Here comes the ethanol bubble

That dot-com boom feeling all over again: The renewable energy gold rush.

Published April 19, 2006 9:22PM (EDT)

It might be time to start selling ethanol stocks short. I received my first ethanol public relations spam this morning, an e-mail announcing the availability for interviews of Lee Tawes, the head of investment banking at Northeast Securities. Tawes' claim to fame? He has "underwritten the only two pure play public equity ethanol financings ever."

"Pure play" is a term of trade meant to indicate that the company at issue specializes in one thing, and one thing only. In this case, the product is ethanol and the two companies are Pacific Ethanol, a California start-up that went public in March 2005, has secured $84 million in financing from Bill Gates, and is building a state-of-the-art ethanol refinery just outside of Fresno, Calif., and Xethanol of New York City, which has patented a special form of yeast that can convert garbage into ethanol (and which went public in February).

And that's just the beginning: Ethanol companies are lining up for their stock market debut in a rush that will give dot-com boom-and-bust veterans the heebie-jeebies. South Dakota's VeraSun, already a major producer of corn-based ethanol, is reportedly planning an imminent IPO, as is Aventine Renewable Energy, the nation's second-largest producer of ethanol.

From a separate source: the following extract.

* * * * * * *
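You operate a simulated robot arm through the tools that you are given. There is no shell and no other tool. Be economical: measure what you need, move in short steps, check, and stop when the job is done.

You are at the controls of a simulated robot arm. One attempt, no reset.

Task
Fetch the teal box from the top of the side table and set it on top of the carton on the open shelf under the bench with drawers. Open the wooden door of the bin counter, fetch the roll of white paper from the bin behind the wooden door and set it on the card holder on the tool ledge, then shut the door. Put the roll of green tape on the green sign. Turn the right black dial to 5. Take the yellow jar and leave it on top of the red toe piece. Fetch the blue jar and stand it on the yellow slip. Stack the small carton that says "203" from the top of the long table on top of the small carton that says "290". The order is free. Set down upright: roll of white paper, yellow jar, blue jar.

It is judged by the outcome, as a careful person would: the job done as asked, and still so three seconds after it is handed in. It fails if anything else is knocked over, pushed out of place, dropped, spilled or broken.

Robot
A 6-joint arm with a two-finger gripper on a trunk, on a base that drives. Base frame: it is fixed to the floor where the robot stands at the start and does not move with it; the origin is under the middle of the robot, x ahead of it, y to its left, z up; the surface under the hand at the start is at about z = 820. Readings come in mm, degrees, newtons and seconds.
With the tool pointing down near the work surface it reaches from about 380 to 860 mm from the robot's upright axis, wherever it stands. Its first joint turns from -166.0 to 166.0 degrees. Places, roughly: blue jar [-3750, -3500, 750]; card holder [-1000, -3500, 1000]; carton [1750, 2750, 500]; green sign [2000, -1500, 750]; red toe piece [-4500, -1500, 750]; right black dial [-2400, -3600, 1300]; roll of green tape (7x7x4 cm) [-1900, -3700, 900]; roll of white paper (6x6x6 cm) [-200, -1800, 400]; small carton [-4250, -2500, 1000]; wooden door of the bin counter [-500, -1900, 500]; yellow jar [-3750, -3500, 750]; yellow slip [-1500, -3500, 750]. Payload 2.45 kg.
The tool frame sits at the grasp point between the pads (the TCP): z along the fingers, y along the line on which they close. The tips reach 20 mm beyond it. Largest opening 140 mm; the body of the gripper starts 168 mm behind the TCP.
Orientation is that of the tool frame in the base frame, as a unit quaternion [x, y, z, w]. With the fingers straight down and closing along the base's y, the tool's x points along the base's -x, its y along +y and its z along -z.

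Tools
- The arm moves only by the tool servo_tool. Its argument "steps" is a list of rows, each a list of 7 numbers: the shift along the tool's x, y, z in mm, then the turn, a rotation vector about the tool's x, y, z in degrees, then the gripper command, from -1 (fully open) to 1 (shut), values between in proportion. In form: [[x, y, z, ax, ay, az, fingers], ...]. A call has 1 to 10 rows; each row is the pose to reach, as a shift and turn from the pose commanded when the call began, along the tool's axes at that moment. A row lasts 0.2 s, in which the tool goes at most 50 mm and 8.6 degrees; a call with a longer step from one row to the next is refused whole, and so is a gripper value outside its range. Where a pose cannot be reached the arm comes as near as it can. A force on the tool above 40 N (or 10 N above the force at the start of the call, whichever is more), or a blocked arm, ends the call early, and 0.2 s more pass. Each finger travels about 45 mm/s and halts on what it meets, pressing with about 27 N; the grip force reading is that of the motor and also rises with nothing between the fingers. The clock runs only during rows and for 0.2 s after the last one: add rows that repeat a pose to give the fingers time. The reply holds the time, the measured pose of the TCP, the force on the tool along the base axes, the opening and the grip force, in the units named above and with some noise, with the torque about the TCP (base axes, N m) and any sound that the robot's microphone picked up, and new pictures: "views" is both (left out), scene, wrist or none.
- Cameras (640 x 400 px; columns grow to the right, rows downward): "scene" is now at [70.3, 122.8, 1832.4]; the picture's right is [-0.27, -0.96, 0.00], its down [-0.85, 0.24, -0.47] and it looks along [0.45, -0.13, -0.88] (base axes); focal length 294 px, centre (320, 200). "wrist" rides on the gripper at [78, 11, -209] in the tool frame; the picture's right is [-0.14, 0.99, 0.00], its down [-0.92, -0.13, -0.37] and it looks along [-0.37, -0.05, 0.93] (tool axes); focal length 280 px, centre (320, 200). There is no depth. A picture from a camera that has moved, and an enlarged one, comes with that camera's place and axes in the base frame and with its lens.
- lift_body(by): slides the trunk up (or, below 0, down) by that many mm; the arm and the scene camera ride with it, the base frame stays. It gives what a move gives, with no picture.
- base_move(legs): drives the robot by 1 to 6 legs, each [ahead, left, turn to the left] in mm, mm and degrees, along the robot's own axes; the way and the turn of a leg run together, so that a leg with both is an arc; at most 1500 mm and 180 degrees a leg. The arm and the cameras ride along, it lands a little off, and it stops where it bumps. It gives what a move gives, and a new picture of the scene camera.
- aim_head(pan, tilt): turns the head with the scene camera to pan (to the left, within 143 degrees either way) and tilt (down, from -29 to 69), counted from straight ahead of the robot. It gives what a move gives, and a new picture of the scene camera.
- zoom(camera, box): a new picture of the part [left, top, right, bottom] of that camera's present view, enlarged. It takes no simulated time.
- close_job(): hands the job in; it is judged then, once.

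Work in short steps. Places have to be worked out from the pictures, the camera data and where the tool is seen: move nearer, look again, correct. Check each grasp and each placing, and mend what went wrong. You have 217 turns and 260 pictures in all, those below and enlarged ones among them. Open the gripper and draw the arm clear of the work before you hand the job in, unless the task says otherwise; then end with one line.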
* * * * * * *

I suppose we could take all these attempts to cash in on ethanol in a positive light: Finally, the markets are taking renewable energy seriously. But there's a big problem: Most of these start-ups are focused on corn-based ethanol.

We've reported previously on the ongoing debate on just how efficient various forms of ethanol are; suffice it to say, there's a lot of disparity in the available estimates. (For an entertainingly obsessive fixation on the issue, check out my new favorite blog, chemical engineer Robert Rapier's R-Squared -- thanks to Peak Oil Debunked for the tip.) But there's little disagreement on one point: Grain-based ethanol is pretty much the least energy-efficient way to go, simply because of how much fossil fuel is consumed in the production of crops like corn. Sugar, palm oil, switchgrass... there's an abundance of better alternatives, now and for the near future.

Furthermore, as the American Prospect sagely observes in its big "green" issue, the last thing we want to do with renewable fuels is to duplicate the mistakes of the past and concentrate control of the industry in the hands of a few big corporations. The next evolutionary step after a slew of IPOs will be industry consolidation, and that means, in the case of ethanol, the usual agribusiness suspects like Archer-Daniels-Midland and Cargill. The Prospect argues that sustainable production based on local farmers should be the goal, not just in the United States, but everywhere. One can only wince at the vision of millions of tons of corn shipped by railroad from the Midwest to Pacific Ethanol's California refinery, burning up fossil fuels all along the way. But that's the plan.

I guess I won't really be excited until I hear about an upcoming IPO for a carbon-neutral Northern California biofuels cooperative that uses only sustainably produced feedstocks from local sources. But I'm not holding my breath.